Tuesday, September 30, 2014

God Doesn't Want You to be Happy

Two Saturdays ago, I was invited to plan and facilitate a retreat -- I love this sort of work, so I gladly accepted. The theme of the retreat was finding a way through the tension that is inherent in being both a young professional (perhaps especially in DC) and a Christian. Anyway, deep in one of our discussions, we were talking about hopes -- and what God hopes for us.  The first thing someone shouted out from the back of the room was that "God wants us to be happy."

And at that moment, I realized that I believe that God does not want us to be happy.

Now, I'm not saying that God wants us to be miserable, or to suffer, or to cause pain -- I believe God redeems misery, suffering, and pain, not causes them -- but I am saying that happiness, our cultural chimera, doesn't seem to be one of God's projects. First of all, there's not a lot of God making people "happy" in Scripture. Show me a prophet, and I'll show you someone who is fundamentally unhappy. God doesn't call Samuel to be the last judge to make him happy, and Mary, the mother of Jesus, certainly had some very bad days. More recently, I wouldn't claim that MLK Jr, Oscar Romero, or Dorothy Day were particularly happy folks, either.
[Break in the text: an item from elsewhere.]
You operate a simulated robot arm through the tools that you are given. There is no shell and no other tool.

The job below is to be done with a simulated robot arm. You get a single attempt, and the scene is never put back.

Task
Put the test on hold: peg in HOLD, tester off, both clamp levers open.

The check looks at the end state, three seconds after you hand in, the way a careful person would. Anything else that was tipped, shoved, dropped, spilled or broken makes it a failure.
Secularly, I see this played out as well. Doing meaningful work often means doing sacrificial and hard work, which automatically disbars what we think of as "happiness." For instance, when I worked at the Red Cross and disasters would hit, we were working twelve hour days and weekends, were exhausted and were so stressed we were either gaining or losing weight, but the meaningfulness of the work was somehow so much more than "happy." (This description of disaster work also seems to apply to parenting.)

Anyway, provoked by this thought, I did a little digging -- and "happiness" comes from the root word, "hap," which means "luck." So someone who is "hapless" is literally "luckless" and "happenstance" is a mashup of "lucky circumstance." So, happiness is nice, but it's something fleeting that happens randomly -- nothing you can control.

Joy, on the other hand, is a different beast entirely. And those folks I mentioned above? While they weren't necessarily happy, they were joyous. Joy is an inward disposition, rooted in knowing who you are and whose you are, and living in faith and trust. Joy grows if you cultivate it, if you can clear out enough of the gunk stuck to your soul so that joy can flourish. Joy is more than happiness, joy is more than luck. I can't help but think that God wants so much more for us than just "happy."